> _WHAT IS BEING ASKED_: Write out the text from "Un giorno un" to "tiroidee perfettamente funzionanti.", both included.

> _TEXT_:
Tiroide in provetta
 











Un giorno un paziente che debba togliere la propria tiroide malata o con tumore potrebbe vedersi sostituita la ghiandola con una fatta su misura per lui in provetta a partire da un gruppetto di cellule prese dalla sua pelle: l’idea scaturisce da alcuni esperimenti – eseguiti per ora con cellule di topolini - presentati al 41/imo Congresso Annuale della Società europea degli organi artificiali (Esao), che si è chiuso al Centro Congressi Giovanni XXIII dell’Università Cattolica del Sacro Cuore - Policlinico A. Gemelli di Roma. Il gruppo, diretto da Sabine Costagliola dell’Università di Bruxelles, ha dimostrato che è possibile trasformare cellule staminali pluripotenti in cellule tiroidee perfettamente funzionanti.

> _GIVEN MATERIAL_:
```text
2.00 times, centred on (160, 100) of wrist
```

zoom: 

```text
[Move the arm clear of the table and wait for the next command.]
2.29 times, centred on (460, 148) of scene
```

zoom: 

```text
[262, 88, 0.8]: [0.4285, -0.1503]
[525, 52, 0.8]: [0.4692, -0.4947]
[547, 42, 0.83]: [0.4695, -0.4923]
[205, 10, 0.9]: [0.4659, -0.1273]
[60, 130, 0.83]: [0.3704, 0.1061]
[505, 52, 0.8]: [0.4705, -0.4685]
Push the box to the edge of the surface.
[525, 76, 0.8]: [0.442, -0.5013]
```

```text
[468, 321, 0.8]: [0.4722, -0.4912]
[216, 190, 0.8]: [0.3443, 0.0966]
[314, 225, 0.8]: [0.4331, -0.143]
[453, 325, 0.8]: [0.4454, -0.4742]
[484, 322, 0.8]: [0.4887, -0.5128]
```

> _OUTPUT FOR THIS TASK_:
Un giorno un paziente che debba togliere la propria tiroide malata o con tumore potrebbe vedersi sostituita la ghiandola con una fatta su misura per lui in provetta a partire da un gruppetto di cellule prese dalla sua pelle: l’idea scaturisce da alcuni esperimenti – eseguiti per ora con cellule di topolini - presentati al 41/imo Congresso Annuale della Società europea degli organi artificiali (Esao), che si è chiuso al Centro Congressi Giovanni XXIII dell’Università Cattolica del Sacro Cuore - Policlinico A. Gemelli di Roma. Il gruppo, diretto da Sabine Costagliola dell’Università di Bruxelles, ha dimostrato che è possibile trasformare cellule staminali pluripotenti in cellule tiroidee perfettamente funzionanti.